◆ **Set exercise 1**: Your answer is an exact copy of the document section.

[Start Document section]

A tale proposito, un esempio concreto seppure surreale: un parco sotto la tangenziale esiste davvero, è il Parco dell’Acqua (oggi Parco della Lambretta, conosciuto anche come parco Maserati) realizzato da poco vicino a Via Rubattino e via Pitteri, dove c’era la fabbrica automobilistica dell’Innocenti. Dismesse le attività industriali nel 1993, si cominciò a pensare cosa fare dell’area. Un tantino inquietante, con i TIR che sfrecciano sopra le teste dei bambini, con il Lambro che lo attraversa olezzante anzichenò, con i rumori tonitruanti dei millanta autoveicoli che sfrecciano o vanno a passo d’uomo e piovono dall’alto (si spera solo irumori, intendo) sulle orecchie dei frequentatori del parchetto. Un poco insultante nei confronti  del buon senso. Del resto, han costruito nuove case di fianco alla tangenziale e la gente ci è anche andata a vivere. Vuoi fargli o no il parchetto canonico per i vecchi, i bambini e i cani? Per non parlare dell'asilo e della scuola... Tutti lì a respirare biossido d'azoto a volontà! Non si rimpiange il passato industriale e di abbandono della zona, sempre meglio che l’abbandono al degrado, ma viene un poco da piangere (e da ridere) a immaginare che queste aiuolette sotto ai piloni con tanto di graffiti murali e panchine per inalazioni da scarichi automobilistici soprastanti passino come contributo alla salute dei cittadini e magari siano conteggiate nelle statistiche sul verde urbano. Più che di greenwashing qui si tratta, mi pare, di greenkilling.

[End Document section]
[Start Source excerpt]

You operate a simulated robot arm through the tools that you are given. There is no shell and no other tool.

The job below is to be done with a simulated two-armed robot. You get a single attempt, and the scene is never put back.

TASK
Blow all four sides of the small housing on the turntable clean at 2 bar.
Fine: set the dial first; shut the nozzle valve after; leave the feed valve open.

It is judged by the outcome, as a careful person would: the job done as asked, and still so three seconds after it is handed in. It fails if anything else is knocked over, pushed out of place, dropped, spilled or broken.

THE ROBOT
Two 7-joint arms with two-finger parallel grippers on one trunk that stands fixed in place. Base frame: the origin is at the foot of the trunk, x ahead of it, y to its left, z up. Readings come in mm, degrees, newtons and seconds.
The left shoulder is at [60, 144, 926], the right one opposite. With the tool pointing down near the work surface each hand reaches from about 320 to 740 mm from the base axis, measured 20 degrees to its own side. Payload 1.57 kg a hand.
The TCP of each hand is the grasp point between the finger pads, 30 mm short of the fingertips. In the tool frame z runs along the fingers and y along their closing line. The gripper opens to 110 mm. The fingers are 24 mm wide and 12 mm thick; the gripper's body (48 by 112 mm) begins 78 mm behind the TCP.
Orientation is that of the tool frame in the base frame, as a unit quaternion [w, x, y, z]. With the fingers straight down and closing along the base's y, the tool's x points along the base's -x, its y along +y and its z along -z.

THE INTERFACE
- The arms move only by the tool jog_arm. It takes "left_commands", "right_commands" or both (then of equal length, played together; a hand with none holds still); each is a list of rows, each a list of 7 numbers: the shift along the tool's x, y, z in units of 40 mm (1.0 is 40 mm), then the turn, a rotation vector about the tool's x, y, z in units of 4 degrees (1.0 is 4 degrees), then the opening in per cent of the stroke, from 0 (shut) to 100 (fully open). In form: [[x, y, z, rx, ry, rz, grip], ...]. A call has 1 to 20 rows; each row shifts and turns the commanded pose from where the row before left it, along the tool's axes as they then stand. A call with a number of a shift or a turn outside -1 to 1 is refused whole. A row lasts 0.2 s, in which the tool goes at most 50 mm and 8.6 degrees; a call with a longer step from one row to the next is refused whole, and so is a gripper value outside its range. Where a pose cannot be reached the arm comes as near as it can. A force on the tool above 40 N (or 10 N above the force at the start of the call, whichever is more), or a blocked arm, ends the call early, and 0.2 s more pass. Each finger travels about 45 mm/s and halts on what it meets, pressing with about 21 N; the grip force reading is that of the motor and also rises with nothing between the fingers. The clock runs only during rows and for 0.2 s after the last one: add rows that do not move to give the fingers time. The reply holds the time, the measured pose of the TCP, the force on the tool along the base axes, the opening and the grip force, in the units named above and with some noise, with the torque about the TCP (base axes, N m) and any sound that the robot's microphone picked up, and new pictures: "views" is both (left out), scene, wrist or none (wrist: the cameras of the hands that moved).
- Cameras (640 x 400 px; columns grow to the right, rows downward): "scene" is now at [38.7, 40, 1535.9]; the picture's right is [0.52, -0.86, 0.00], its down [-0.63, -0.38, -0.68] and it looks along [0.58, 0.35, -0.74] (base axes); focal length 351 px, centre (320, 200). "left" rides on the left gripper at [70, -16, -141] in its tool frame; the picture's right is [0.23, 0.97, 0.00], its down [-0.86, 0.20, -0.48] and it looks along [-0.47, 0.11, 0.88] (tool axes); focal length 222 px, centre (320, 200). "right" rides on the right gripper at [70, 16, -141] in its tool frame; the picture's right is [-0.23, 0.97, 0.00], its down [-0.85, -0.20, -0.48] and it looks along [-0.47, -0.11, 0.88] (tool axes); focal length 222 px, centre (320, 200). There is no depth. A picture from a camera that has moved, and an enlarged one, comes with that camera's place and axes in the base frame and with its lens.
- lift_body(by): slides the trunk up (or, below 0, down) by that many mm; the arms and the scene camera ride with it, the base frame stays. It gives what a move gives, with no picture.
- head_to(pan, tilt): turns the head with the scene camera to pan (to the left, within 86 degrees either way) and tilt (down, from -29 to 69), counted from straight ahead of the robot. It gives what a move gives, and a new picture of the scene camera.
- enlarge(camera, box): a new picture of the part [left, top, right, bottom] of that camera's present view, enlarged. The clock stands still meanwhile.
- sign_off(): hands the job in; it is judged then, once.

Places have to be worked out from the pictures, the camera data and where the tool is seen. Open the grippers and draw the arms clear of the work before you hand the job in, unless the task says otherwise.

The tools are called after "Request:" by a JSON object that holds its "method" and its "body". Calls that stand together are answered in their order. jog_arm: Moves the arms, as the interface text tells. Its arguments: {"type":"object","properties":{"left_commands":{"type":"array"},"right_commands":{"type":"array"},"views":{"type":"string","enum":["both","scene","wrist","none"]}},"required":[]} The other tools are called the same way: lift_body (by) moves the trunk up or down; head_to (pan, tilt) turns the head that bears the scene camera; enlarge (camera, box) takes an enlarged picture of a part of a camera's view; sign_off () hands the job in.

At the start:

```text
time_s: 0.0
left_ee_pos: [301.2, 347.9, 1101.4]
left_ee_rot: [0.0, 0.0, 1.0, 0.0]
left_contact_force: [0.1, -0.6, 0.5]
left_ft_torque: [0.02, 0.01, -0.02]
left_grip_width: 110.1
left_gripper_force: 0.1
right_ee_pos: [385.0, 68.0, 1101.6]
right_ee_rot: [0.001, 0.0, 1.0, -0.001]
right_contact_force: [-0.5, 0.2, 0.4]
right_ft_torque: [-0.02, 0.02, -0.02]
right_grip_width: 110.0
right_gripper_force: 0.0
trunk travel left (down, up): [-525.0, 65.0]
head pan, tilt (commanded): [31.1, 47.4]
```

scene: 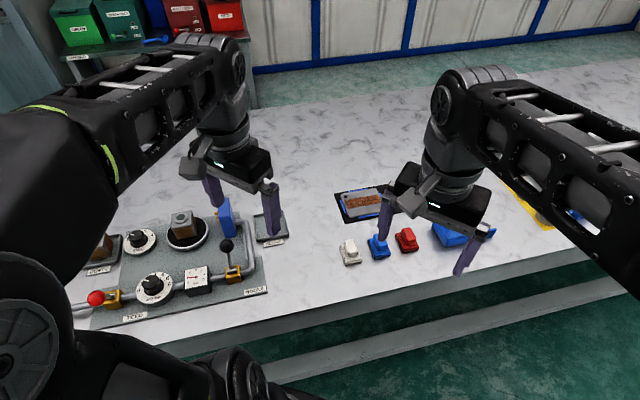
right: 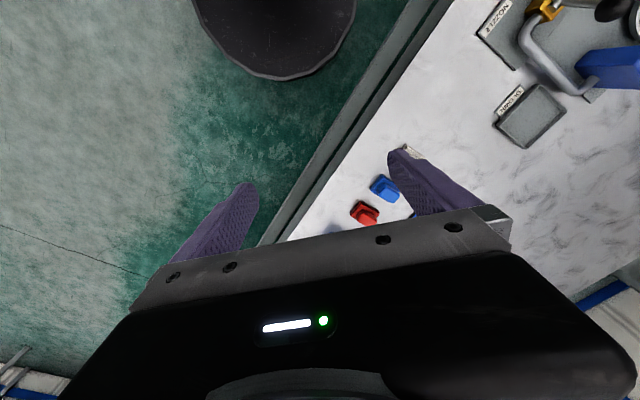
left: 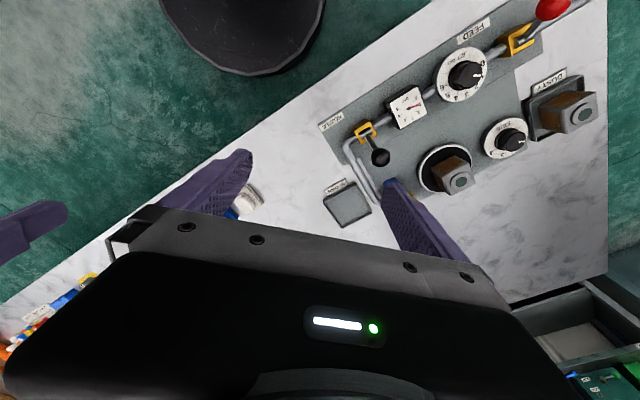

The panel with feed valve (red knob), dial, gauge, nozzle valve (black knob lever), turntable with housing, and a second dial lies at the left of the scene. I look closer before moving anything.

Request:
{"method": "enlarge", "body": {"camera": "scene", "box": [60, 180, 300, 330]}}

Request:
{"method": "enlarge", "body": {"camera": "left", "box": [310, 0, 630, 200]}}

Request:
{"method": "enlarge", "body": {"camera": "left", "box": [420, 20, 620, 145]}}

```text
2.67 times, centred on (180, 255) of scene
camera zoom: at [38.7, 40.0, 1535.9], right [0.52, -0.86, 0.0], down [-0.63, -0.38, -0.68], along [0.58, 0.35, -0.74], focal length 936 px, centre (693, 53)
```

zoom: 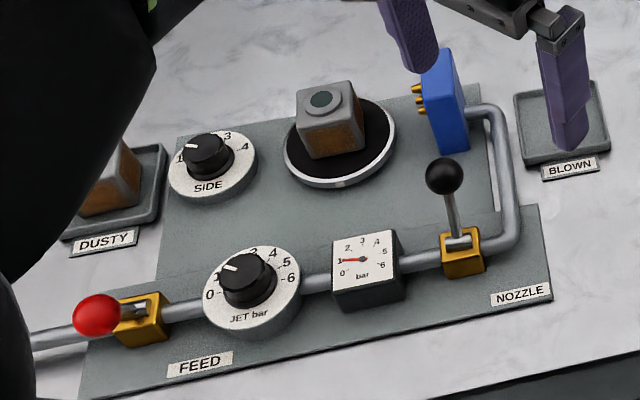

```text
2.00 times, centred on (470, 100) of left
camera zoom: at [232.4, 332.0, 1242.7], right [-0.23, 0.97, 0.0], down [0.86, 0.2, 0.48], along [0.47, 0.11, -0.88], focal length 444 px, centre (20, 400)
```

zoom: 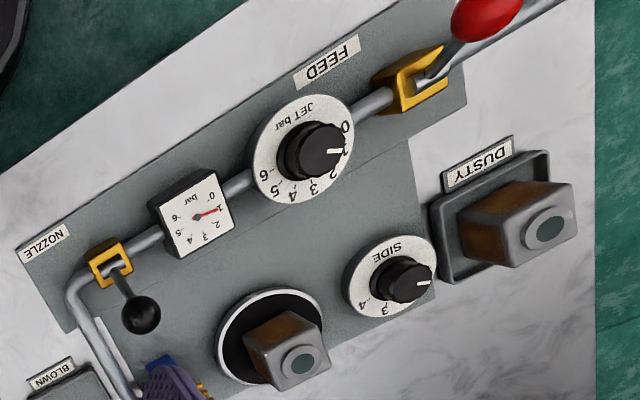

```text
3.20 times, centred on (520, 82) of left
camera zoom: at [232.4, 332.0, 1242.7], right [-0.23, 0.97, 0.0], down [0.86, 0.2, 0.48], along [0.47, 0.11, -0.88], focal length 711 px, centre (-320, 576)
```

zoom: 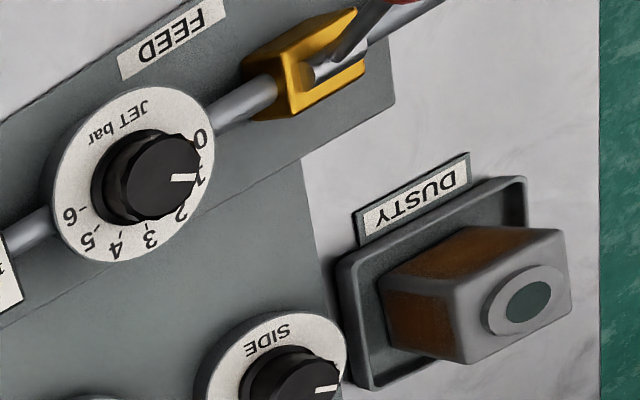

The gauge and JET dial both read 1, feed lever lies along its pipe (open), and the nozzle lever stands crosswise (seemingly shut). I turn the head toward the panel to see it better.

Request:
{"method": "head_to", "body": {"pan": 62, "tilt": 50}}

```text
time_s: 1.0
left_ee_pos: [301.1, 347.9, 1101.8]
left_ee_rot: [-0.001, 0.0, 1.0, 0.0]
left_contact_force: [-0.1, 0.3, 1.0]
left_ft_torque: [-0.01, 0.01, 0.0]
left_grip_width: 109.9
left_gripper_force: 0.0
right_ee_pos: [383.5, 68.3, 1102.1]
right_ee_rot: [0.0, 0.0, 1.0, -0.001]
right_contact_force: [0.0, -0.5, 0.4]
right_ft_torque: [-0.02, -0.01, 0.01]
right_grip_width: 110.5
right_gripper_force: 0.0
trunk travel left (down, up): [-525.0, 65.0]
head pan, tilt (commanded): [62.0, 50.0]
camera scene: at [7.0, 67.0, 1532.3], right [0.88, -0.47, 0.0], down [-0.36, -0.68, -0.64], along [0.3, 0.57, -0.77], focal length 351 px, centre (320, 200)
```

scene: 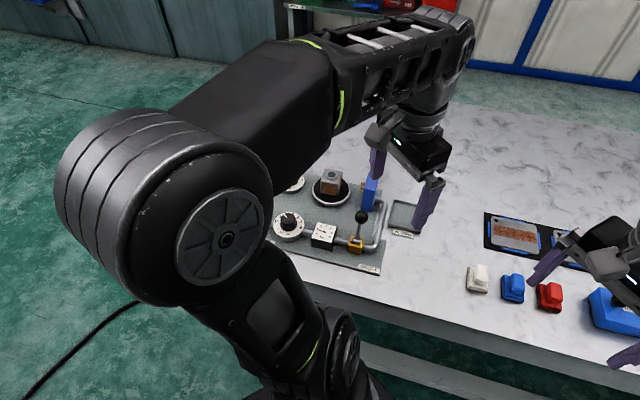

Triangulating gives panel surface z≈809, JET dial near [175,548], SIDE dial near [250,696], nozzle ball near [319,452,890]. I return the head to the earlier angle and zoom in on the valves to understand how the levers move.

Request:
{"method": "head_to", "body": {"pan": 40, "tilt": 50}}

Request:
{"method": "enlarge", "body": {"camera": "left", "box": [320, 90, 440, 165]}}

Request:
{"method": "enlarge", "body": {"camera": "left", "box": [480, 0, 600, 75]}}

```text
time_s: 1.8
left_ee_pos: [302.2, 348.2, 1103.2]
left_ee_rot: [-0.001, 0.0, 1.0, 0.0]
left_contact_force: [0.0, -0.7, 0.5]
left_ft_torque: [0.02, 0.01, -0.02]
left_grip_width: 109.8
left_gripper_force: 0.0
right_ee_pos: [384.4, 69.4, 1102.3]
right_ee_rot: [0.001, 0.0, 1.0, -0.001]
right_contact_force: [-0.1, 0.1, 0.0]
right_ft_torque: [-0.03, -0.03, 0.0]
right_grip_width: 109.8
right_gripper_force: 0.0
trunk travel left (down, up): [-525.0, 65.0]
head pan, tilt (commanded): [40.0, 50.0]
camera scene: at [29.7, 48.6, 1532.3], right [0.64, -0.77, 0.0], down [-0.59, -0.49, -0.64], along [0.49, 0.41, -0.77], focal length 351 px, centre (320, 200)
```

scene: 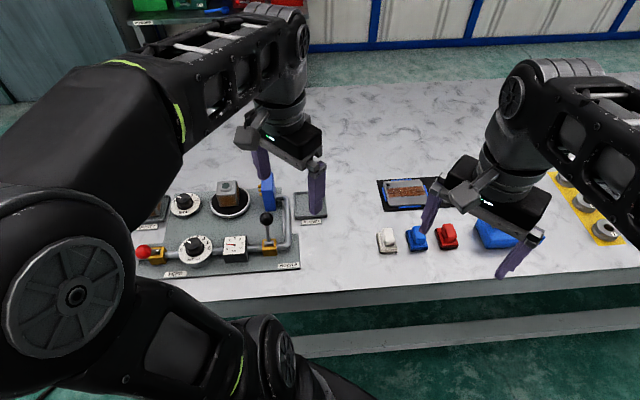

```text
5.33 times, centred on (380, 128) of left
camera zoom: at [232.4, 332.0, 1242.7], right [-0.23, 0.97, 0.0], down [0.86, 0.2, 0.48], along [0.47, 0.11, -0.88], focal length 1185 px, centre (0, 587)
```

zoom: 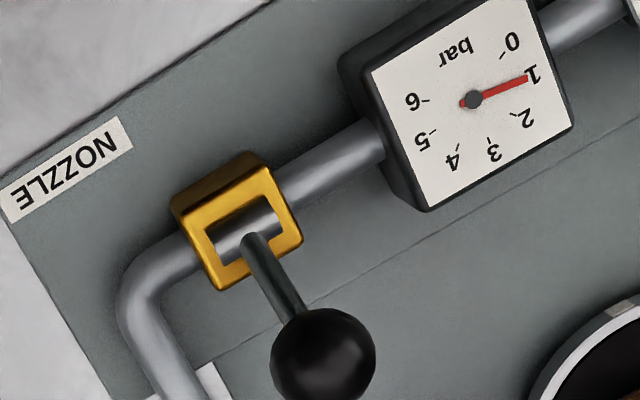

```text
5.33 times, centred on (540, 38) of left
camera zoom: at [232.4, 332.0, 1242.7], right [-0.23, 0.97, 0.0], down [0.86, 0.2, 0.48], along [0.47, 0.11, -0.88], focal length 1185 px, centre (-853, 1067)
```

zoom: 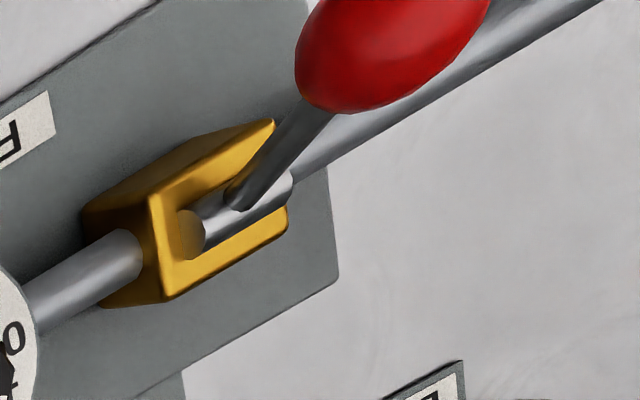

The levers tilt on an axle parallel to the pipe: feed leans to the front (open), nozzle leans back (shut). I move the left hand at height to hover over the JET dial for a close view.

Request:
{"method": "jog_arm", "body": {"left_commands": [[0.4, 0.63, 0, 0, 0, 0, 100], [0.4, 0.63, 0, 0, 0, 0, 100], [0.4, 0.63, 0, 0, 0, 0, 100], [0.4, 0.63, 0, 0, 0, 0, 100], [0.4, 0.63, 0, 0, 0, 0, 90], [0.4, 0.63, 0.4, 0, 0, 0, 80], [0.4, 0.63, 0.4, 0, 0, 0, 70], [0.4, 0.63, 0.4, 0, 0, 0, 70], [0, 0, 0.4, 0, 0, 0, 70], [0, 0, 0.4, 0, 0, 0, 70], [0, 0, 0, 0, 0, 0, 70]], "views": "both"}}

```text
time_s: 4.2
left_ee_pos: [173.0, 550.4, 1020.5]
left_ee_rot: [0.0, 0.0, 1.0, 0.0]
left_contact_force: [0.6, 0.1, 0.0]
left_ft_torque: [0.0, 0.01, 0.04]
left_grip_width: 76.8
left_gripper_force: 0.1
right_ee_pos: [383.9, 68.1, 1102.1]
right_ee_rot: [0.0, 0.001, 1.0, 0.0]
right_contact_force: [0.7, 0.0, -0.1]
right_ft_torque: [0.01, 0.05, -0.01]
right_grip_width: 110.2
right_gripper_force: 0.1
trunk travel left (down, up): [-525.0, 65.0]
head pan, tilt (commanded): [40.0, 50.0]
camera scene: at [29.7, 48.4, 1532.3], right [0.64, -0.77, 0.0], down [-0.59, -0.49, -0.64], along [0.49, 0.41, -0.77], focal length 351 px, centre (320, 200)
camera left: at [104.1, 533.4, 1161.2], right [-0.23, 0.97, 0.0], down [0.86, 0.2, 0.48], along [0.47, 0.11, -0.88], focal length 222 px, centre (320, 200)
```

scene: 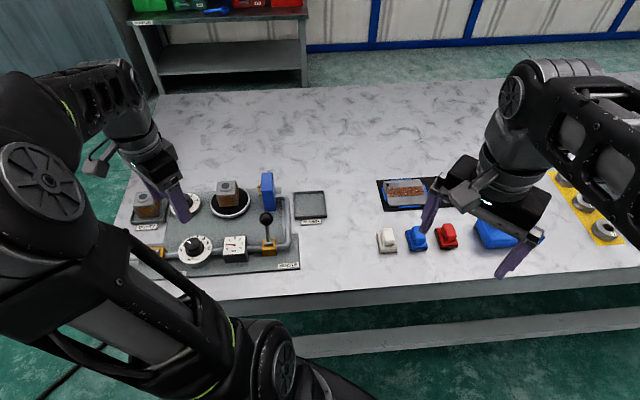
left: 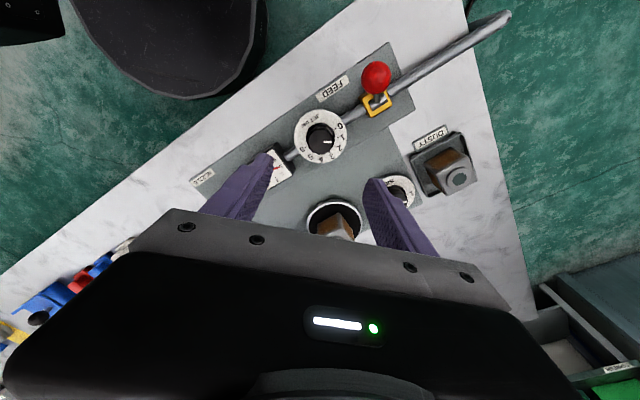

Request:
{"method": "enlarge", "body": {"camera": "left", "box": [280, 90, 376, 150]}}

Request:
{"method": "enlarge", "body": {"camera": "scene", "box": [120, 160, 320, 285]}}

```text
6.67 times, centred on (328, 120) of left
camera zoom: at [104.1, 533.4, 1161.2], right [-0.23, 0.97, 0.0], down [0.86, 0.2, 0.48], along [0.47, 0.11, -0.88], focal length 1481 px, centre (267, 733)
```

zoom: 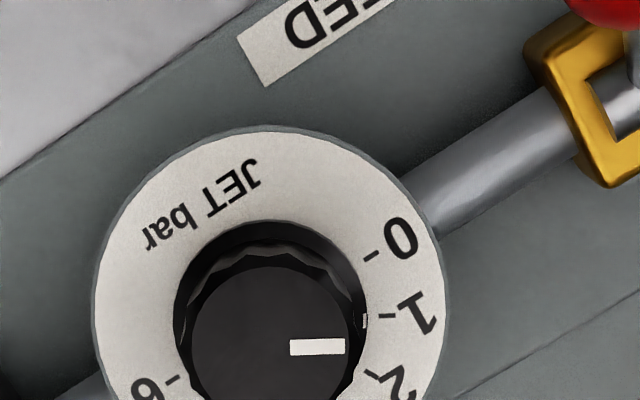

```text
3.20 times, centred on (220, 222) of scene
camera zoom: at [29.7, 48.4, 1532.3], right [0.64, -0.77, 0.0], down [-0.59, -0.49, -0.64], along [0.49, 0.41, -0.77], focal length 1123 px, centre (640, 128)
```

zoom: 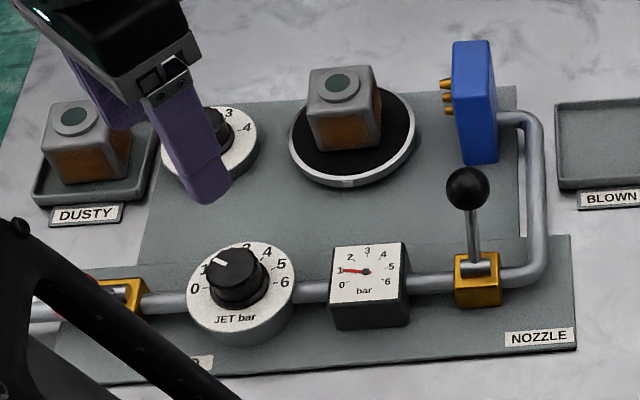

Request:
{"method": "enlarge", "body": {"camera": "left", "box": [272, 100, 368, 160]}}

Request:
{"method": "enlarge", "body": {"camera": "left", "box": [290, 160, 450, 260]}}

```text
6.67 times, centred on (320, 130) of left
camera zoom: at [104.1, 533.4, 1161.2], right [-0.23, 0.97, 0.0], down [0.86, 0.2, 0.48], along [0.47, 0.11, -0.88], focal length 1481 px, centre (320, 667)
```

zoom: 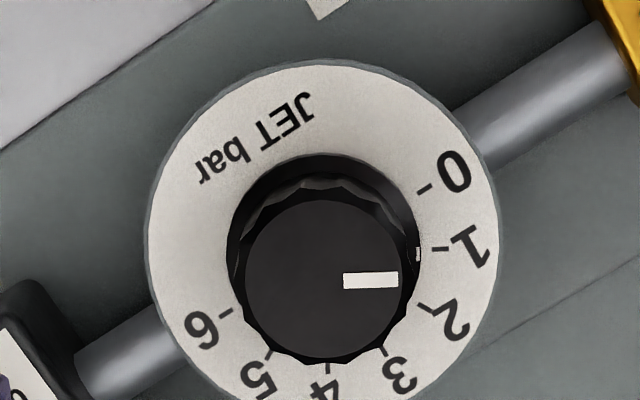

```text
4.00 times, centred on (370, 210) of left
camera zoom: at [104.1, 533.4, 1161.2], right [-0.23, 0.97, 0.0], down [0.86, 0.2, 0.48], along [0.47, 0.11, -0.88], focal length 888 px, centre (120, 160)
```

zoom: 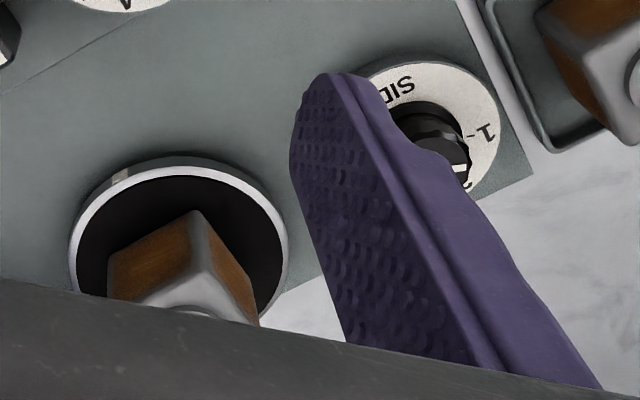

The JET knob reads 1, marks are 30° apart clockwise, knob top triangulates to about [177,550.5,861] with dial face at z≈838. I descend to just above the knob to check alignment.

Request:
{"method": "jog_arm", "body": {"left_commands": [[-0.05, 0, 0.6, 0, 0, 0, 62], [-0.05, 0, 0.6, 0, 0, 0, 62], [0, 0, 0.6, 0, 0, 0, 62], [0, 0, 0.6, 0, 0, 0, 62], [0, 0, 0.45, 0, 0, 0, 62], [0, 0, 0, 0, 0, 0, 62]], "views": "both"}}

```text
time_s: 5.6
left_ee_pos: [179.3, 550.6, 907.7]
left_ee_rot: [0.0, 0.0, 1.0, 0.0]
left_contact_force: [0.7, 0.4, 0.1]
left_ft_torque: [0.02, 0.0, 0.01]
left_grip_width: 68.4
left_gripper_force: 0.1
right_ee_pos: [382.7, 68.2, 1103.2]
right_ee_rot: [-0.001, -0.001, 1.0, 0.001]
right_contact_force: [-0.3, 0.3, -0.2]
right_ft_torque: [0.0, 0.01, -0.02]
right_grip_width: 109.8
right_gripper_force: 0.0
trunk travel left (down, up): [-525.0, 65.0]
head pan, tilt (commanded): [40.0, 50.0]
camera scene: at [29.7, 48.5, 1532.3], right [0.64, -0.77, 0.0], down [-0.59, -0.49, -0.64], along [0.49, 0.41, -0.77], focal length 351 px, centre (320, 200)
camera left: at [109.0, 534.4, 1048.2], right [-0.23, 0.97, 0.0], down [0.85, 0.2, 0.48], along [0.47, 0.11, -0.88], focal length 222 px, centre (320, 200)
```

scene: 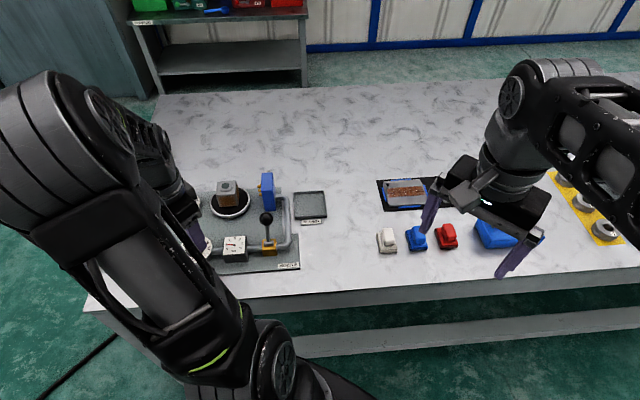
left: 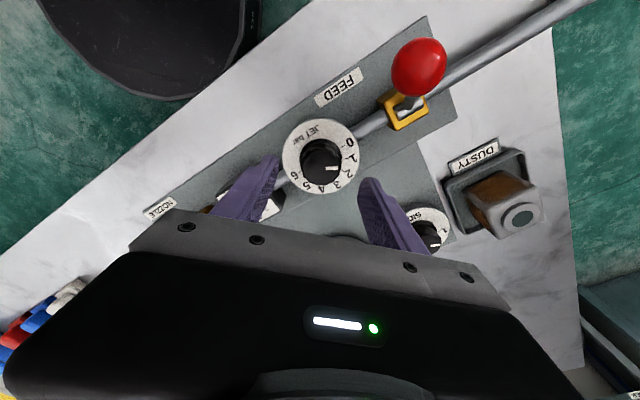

[End Source excerpt]

◆ **Set exercise 2**: Output the section opening with the line that has "Two 7-joint arms" and closing with the line that has "The left shoulder". Keep both end lines and leave out the rest. Format them as a two-column Markdown table, Row for the number and Content for the line, without blank lines.

◆ **Result 1**:
A tale proposito, un esempio concreto seppure surreale: un parco sotto la tangenziale esiste davvero, è il Parco dell’Acqua (oggi Parco della Lambretta, conosciuto anche come parco Maserati) realizzato da poco vicino a Via Rubattino e via Pitteri, dove c’era la fabbrica automobilistica dell’Innocenti. Dismesse le attività industriali nel 1993, si cominciò a pensare cosa fare dell’area. Un tantino inquietante, con i TIR che sfrecciano sopra le teste dei bambini, con il Lambro che lo attraversa olezzante anzichenò, con i rumori tonitruanti dei millanta autoveicoli che sfrecciano o vanno a passo d’uomo e piovono dall’alto (si spera solo irumori, intendo) sulle orecchie dei frequentatori del parchetto. Un poco insultante nei confronti  del buon senso. Del resto, han costruito nuove case di fianco alla tangenziale e la gente ci è anche andata a vivere. Vuoi fargli o no il parchetto canonico per i vecchi, i bambini e i cani? Per non parlare dell'asilo e della scuola... Tutti lì a respirare biossido d'azoto a volontà! Non si rimpiange il passato industriale e di abbandono della zona, sempre meglio che l’abbandono al degrado, ma viene un poco da piangere (e da ridere) a immaginare che queste aiuolette sotto ai piloni con tanto di graffiti murali e panchine per inalazioni da scarichi automobilistici soprastanti passino come contributo alla salute dei cittadini e magari siano conteggiate nelle statistiche sul verde urbano. Più che di greenwashing qui si tratta, mi pare, di greenkilling.

◆ **Result 2**:
| Row | Content |
|---|---|
| 1 | Two 7-joint arms with two-finger parallel grippers on one trunk that stands fixed in place. Base frame: the origin is at the foot of the trunk, x ahead of it, y to its left, z up. Readings come in mm, degrees, newtons and seconds. |
| 2 | The left shoulder is at [60, 144, 926], the right one opposite. With the tool pointing down near the work surface each hand reaches from about 320 to 740 mm from the base axis, measured 20 degrees to its own side. Payload 1.57 kg a hand. |